━━ PAGE

The value of C ranges from −1 to 1. C = 1 means that the two factors are completely correlated, and C = 0 means that the two factors have no correlation. C = −1 means that the two factors are negatively correlated.

2.4. Frequency Ratio Method

The formation of landslide is affected by a variety of factors, such as Topography, geology, soil, land cover, rivers, human activities, etc. The frequency ratio method reflects the combination of the most hazard-prone factors and their subdivisions in a certain geological environment; specifically, the frequency and region of landslide under the action of a certain factor in a specific evaluation unit. The frequency of landslide can be compared. Corresponding to a certain factor, the information quantity formula of geological disasters under a specific state can be expressed as:

$FRi = \frac{N_{i} / N}{S_{i} / S}$ (3)

where, FRi is the frequency ratio index of landslide corresponding to a specific factor in i internal N_i is the number of landslides corresponding to specific factor in i internal, N is the total number of landslide in the study area, S_i is the area corresponding to a specific factor in i internal, S is the total area of the study area.

Since each evaluation unit is affected by many factors, and each factor has several states (internal), the total frequency of landslide under the combined conditions of each state factor can be determined by the following formula:

$LSI = \sum^{} FRi = \sum_{i}^{n} \frac{N_{i} / N}{S_{i} / S}$ (4)

LSI is the total frequency ratio index of landslide under various factors in a specific unit, indicating the possibility of collapse, which can be used as a landslide susceptibility index.

According to the calculated LSI value interval and the actual situation of the landslide, the landslide susceptibility of the study area is divided into four grades: extremely high, high, medium and low.

━━━━
━━ MATERIAL

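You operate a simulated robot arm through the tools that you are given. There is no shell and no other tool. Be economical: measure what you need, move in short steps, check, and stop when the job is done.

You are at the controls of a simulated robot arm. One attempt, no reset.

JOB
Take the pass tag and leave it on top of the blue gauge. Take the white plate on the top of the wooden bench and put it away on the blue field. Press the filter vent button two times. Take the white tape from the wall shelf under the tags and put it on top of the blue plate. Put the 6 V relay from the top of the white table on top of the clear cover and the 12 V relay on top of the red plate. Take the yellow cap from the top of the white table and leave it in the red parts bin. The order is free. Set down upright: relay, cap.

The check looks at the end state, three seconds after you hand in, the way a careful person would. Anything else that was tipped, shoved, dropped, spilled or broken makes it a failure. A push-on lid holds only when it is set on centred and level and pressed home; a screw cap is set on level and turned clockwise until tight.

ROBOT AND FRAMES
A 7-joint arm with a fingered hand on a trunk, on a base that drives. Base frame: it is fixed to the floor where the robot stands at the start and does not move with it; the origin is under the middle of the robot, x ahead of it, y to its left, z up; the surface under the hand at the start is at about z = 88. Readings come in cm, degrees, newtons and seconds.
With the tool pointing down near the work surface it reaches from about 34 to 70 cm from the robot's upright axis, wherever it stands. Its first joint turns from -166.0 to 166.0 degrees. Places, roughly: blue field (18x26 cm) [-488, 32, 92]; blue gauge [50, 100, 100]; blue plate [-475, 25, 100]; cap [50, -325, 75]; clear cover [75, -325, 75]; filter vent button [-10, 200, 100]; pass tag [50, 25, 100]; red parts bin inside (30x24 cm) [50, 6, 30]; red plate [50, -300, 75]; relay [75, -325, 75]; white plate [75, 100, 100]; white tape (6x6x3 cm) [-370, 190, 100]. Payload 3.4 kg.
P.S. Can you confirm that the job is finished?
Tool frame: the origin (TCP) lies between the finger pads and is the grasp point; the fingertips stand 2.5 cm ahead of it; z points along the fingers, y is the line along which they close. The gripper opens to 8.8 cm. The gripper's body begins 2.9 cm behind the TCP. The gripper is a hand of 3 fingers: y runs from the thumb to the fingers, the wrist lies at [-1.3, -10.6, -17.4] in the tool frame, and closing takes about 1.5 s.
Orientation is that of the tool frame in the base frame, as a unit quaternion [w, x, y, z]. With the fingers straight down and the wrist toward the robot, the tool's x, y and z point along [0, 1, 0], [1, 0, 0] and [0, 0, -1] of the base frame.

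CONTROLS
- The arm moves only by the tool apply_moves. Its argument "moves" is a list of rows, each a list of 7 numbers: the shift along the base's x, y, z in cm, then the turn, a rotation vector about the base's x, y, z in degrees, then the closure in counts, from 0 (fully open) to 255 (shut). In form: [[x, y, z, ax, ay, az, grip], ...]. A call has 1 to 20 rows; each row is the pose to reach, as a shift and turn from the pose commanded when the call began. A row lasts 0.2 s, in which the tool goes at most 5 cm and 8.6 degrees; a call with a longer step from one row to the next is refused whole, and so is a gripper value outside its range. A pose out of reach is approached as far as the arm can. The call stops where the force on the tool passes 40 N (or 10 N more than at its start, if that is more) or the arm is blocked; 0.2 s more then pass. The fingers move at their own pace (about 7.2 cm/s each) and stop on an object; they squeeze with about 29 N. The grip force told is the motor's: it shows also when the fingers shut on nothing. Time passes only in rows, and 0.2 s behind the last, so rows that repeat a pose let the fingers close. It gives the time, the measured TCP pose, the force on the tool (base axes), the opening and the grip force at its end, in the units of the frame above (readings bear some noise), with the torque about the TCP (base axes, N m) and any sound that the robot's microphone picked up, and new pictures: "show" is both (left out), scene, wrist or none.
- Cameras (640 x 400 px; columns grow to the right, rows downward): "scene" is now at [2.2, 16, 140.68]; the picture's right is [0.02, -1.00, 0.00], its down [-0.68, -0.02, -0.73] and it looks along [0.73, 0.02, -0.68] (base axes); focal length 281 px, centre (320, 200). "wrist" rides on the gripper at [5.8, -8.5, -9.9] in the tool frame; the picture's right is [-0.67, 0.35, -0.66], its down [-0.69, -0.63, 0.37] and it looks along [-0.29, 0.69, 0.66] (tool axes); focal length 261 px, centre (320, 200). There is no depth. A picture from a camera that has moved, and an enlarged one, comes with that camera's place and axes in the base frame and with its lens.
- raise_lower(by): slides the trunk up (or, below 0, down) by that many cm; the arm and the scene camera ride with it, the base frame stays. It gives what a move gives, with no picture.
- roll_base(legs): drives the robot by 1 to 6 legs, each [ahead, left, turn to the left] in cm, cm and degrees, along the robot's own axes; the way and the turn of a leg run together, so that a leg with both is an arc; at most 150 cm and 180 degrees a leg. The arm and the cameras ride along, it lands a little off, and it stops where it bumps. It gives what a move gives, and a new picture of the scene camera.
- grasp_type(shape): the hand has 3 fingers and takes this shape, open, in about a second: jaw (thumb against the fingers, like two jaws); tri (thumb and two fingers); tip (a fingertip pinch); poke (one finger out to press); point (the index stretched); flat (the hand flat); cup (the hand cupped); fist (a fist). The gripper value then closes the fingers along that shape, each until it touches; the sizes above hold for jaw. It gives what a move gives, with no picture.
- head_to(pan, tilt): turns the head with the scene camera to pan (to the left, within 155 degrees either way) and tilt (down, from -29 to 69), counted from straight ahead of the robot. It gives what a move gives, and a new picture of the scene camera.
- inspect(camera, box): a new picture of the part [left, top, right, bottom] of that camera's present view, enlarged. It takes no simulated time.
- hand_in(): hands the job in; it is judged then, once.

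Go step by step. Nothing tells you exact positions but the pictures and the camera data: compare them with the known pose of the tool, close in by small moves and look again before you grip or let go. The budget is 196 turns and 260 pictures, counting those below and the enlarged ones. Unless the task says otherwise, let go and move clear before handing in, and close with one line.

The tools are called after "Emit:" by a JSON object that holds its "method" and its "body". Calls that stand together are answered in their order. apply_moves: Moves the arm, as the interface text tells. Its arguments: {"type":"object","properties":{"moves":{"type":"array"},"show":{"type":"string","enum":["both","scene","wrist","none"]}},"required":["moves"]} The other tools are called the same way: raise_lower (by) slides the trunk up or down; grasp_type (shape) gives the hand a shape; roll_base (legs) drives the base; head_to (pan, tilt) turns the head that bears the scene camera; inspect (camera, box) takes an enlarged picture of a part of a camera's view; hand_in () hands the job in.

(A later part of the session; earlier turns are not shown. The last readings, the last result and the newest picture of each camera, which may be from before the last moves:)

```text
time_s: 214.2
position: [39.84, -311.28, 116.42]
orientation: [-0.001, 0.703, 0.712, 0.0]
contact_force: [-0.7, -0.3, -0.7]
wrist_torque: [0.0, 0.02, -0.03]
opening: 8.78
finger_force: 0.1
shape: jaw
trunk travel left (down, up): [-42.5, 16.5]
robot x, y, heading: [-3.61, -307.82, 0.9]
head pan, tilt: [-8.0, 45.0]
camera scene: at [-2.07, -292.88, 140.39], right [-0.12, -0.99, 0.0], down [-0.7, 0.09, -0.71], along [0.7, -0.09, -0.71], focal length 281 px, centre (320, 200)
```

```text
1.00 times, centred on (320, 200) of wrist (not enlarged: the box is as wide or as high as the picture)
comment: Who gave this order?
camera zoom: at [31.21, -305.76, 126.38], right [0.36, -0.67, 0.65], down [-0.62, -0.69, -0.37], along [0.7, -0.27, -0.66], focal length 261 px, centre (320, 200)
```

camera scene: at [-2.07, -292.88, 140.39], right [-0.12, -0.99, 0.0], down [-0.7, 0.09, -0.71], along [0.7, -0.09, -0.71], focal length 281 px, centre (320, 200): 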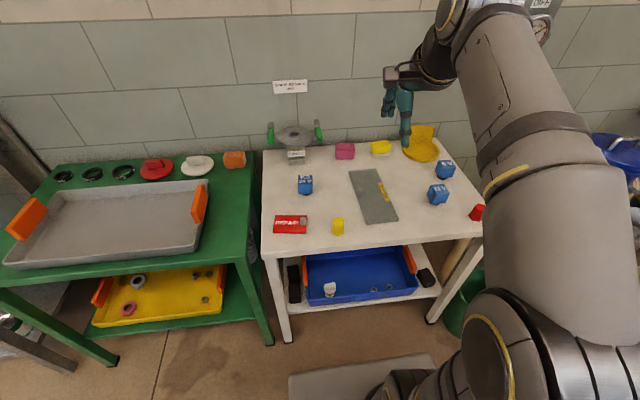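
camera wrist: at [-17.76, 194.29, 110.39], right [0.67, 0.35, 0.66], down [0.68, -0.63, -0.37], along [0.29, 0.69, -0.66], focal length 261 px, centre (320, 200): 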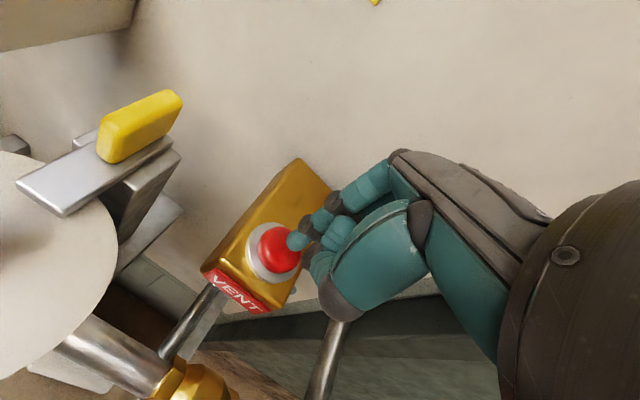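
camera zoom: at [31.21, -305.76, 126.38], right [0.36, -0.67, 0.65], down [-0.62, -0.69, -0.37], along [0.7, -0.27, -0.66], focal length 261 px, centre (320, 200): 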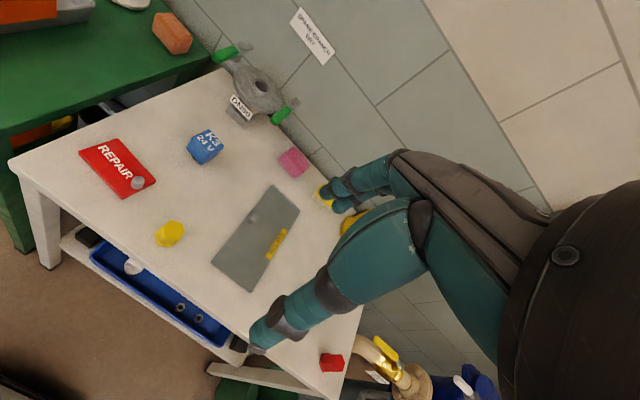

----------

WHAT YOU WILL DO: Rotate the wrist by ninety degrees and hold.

━━━━

WHAT YOU WILL DO: I need one stretch of the page verbatim, from "Since each evaluation" to "landslide susceptibility index.".

TASK RESPONSE:
Since each evaluation unit is affected by many factors, and each factor has several states (internal), the total frequency of landslide under the combined conditions of each state factor can be determined by the following formula:

$LSI = \sum^{} FRi = \sum_{i}^{n} \frac{N_{i} / N}{S_{i} / S}$ (4)

LSI is the total frequency ratio index of landslide under various factors in a specific unit, indicating the possibility of collapse, which can be used as a landslide susceptibility index.